Одновременно правящая тройка урезала финансирование военных расходов. Армия буквально нищенствовала. Реввоенсовет сообщал, что
«ассигнования, произведенные на армию на февраль и на март, ставят армию в совершенно тяжкое положение, еще более ухудшающее ее нынешнее положение».
В ответ правительство выражало намерение еще более сократить военный бюджет даже
«за счет значительного сокращения боеспособности Красной Армии в течение летнего периода».
В августе Реввоенсовет принял специальное постановление, в котором говорилось, что сокращение сметы до 380 млн рублей неизбежно приведет к сокращению численности армии, а
«армия такой численности, т.е. ампутированная на 1/3, ни в коем случае не может отвечать задачам обороны, имея в виду реальные силы возможных врагов».
Правительство отвечало, что
«дело не в порядке выдачи ассигновок и не в недостатке кредитов, а в организационной стороне дела, в дефектах организационного характера».
Мол, не умеете вести хозяйство. Пришлось 610–тысячные вооруженные силы сократить еще на 50 тысяч человек.
Притом что введение НЭПа позволило в значительной степени восстановить экономический потенциал страны, и 1924 год оказался в этом смысле весьма удачным. То есть развал армии в условиях растущей экономики диктовался исключительно логикой внутрипартийной борьбы. Сразу после устранения Троцкого деньги на армию нашлись.
Работа по вытеснению сторонников Троцкого из военного ведомства приняла массовый характер в ходе одного из основных мероприятий военной реформы ― введения единоначалия. Ряд видных полководцев ― Федько, Фабрициус, Лацис, Дыбенко, Якир, Вострецов… ― обратились в Центральный Комитет с докладной запиской «Об итогах строительства Красной Армии к 6–й годовщине ее существования», в которой утверждали, что в войсках выросло достаточное количество преданных Советской власти командиров, способных обойтись без опеки комиссаров, превратившихся в тормоз военного строительства и занимавшихся в основном склоками и доносами.

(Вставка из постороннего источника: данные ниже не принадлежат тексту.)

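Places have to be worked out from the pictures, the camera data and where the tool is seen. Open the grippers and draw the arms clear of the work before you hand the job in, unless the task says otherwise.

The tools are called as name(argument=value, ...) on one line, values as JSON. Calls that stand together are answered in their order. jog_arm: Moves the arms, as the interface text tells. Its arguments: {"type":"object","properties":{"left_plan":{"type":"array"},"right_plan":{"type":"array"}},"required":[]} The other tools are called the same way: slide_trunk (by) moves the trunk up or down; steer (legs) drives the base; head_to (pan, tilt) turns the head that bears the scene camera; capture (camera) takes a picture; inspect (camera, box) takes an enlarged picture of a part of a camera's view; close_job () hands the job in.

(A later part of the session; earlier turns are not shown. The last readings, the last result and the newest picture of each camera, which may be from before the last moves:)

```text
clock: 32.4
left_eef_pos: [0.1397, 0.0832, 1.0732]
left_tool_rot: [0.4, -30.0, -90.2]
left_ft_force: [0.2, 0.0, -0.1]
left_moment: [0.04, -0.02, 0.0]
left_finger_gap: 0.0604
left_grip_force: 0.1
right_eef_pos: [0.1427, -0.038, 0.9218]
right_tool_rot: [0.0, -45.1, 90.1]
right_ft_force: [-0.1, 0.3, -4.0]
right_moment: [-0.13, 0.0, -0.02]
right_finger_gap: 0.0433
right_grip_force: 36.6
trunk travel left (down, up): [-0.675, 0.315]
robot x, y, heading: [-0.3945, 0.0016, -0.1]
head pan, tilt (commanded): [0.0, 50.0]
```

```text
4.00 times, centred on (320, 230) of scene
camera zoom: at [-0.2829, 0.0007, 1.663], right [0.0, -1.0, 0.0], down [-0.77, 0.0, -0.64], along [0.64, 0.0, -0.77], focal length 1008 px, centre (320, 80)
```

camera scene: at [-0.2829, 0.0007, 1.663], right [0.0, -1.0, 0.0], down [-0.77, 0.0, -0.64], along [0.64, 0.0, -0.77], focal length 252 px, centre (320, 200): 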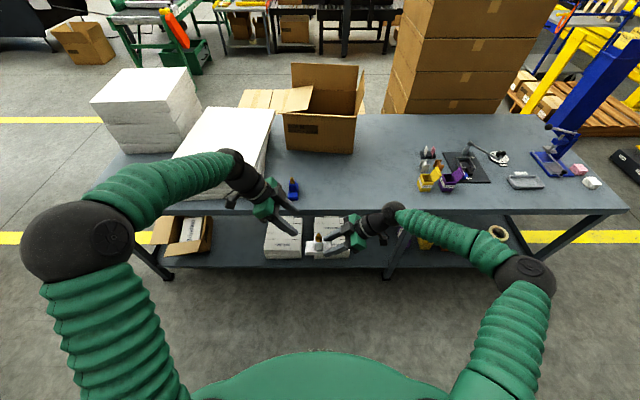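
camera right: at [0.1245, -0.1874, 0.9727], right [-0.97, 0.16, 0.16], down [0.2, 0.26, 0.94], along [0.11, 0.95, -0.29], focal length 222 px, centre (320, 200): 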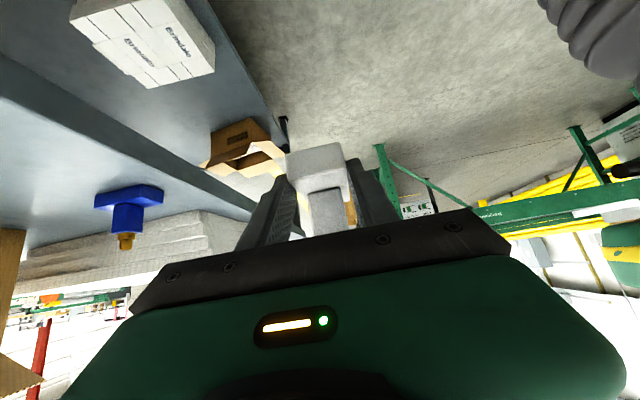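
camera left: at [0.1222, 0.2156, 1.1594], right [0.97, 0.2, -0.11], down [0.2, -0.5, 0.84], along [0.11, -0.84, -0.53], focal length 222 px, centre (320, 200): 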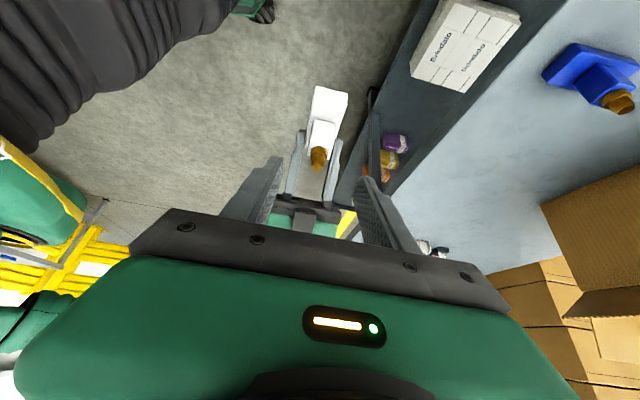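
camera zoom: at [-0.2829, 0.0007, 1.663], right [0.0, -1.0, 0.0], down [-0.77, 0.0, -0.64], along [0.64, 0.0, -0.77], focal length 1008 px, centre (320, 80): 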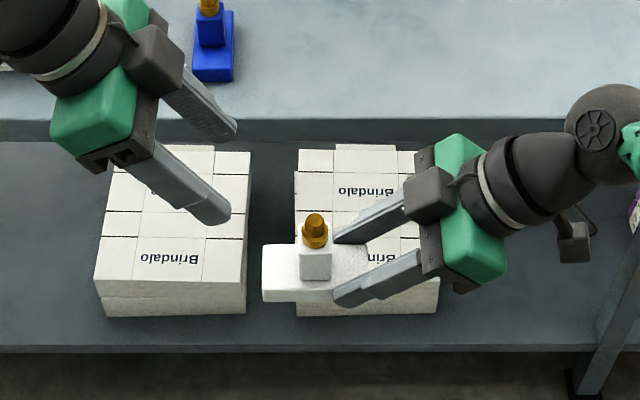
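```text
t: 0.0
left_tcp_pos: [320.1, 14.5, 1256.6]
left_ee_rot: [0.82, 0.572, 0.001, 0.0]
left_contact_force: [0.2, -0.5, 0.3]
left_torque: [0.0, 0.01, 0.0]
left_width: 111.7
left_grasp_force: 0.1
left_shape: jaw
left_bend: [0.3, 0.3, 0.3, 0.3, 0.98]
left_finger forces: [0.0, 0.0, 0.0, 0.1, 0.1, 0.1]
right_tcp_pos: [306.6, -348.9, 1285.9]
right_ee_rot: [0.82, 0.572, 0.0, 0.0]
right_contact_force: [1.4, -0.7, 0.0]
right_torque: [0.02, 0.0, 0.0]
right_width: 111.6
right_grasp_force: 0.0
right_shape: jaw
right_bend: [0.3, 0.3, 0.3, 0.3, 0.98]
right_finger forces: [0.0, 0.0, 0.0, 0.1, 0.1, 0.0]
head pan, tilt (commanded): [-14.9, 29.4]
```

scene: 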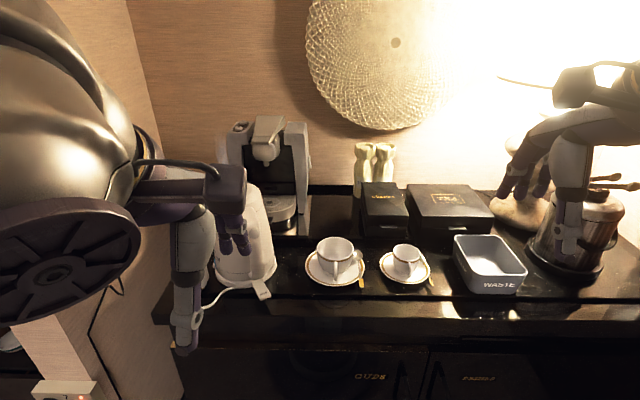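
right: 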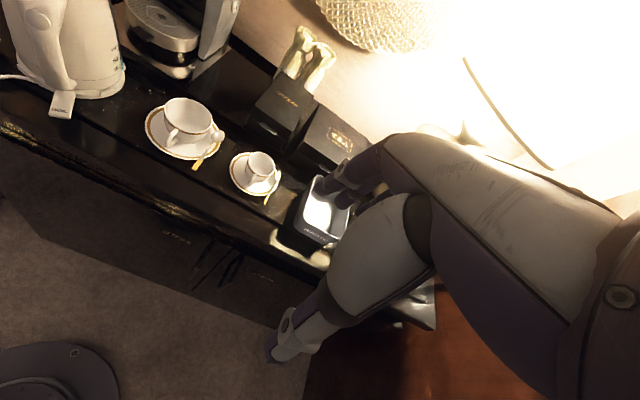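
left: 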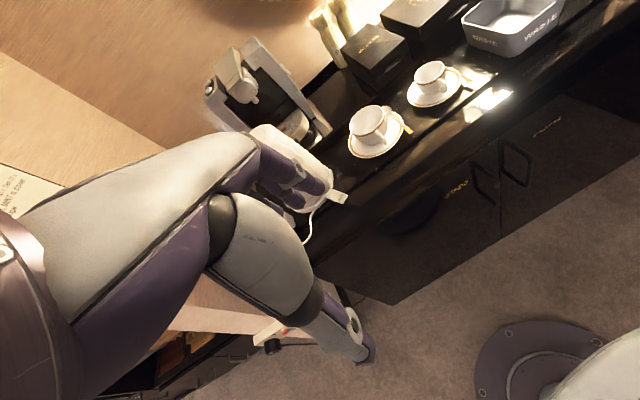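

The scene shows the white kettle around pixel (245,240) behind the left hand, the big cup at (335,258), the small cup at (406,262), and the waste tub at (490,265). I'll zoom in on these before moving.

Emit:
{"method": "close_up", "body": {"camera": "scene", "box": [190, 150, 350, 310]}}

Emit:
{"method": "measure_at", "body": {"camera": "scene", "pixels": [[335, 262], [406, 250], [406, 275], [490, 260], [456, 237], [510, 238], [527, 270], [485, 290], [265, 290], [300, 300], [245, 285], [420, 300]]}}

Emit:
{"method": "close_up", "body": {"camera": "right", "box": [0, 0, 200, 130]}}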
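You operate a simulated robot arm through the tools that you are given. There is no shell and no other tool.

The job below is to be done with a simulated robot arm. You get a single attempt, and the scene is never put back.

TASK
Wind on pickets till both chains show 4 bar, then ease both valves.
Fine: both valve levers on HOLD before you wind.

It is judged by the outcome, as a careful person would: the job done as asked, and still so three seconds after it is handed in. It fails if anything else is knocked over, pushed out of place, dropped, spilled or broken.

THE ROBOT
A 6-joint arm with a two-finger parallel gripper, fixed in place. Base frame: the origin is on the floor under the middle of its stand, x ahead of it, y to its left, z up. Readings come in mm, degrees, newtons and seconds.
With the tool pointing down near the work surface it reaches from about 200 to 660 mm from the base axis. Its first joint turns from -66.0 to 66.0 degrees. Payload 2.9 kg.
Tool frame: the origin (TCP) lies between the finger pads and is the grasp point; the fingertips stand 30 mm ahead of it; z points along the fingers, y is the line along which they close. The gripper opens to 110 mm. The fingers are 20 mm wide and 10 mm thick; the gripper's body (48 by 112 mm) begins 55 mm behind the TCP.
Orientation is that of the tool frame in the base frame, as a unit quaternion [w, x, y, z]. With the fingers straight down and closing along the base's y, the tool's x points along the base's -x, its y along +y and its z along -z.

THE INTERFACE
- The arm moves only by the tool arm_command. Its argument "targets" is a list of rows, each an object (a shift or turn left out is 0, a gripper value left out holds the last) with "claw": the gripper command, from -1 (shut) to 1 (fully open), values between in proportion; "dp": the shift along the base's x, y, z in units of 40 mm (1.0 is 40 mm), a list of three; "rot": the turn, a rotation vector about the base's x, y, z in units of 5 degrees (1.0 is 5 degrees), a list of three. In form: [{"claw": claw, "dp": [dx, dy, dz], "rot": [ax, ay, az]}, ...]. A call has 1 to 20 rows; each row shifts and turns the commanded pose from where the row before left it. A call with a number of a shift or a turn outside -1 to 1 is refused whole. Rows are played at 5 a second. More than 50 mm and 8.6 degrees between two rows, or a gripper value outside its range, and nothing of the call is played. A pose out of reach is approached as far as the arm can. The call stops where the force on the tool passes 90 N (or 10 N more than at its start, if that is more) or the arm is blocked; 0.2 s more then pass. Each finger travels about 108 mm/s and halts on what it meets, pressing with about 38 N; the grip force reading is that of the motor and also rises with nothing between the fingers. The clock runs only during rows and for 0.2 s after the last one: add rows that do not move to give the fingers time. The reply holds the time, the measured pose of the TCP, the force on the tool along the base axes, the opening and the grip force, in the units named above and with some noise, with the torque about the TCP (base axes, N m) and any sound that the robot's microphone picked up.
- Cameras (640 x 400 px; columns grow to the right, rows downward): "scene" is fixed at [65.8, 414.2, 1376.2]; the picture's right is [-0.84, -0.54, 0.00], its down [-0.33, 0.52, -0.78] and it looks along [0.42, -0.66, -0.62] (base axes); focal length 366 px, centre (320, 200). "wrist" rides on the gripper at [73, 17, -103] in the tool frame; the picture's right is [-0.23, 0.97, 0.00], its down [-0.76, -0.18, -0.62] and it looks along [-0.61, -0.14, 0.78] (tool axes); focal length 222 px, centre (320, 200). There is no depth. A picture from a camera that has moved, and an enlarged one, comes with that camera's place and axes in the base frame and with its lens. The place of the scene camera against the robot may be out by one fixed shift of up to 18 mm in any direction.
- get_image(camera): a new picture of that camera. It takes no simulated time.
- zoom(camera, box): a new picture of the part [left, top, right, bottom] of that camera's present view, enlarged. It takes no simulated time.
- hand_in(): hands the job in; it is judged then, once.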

Ну, писать доносы ― самая прямая комиссарская обязанность, но властные их полномочия решили слегка ограничить.
Сталин переадресовал письмо Бубнову. Тонкость в том, что буквально за год до этого именно Андрей Сергеевич принципиально возражал против приказа Реввоенсовета №-511, допускавшего отсутствие комиссара даже при беспартийном начальнике и тем самым
«неоправданно сужавшего роль комиссаров в Красной Армии».
Партии тогда пришлось поправить преждевременную инициативу товарища Троцкого. Однако теперь ― совсем же другое дело!
Тщательно все взвесив, Бубнов предложил не форсировать введение единоначалия, а растянуть процесс во времени, не оказывать всем командирам огульное доверие, а подходить к каждому индивидуально в зависимости от уровня подготовки. Заодно переаттестовать весь командный и политический состав. А еще заодно, как выяснилось, и пересчитать, поскольку обобщенными сведениями о численности командиров, как и системой учета личного состава в армии, Штаб РККА не располагал.
В июне 1924 года была создана комиссия Оргбюро ЦК ВКП(б) по военным вопросам под председательством Бубнова. В рамках комиссии образовали специальную подкомиссию, имевшую исключительные полномочия по проверке деловых, профессиональных качеств и политических взглядов всего начальствующего состава. Члены комиссии определяли пригодность каждого командира и комиссара на роль командира–единоначальника на основании двух критериев: принадлежность к большевистской партии и умение проводить воспитательную работу среди подчиненных. Понятно, что сторонники Троцкого быть «умелыми проводниками политики партии» никак не могли.
В декабре 1924 года пленум РВС утвердил представленную Бубновым инструкцию по практическому осуществлению единоначалия и поручил проведение ее в жизнь Политуправлению РККА. Инструкция рекомендовала рассматривать введение единоначалия не как ликвидацию политсостава, а как способ совмещения функций партийного руководства, политического воспитания и военного обучения в одном лице. Проще говоря, каждый командир должен был стать в первую очередь комиссаром. Второй вариант ― комиссара и сделать командиром.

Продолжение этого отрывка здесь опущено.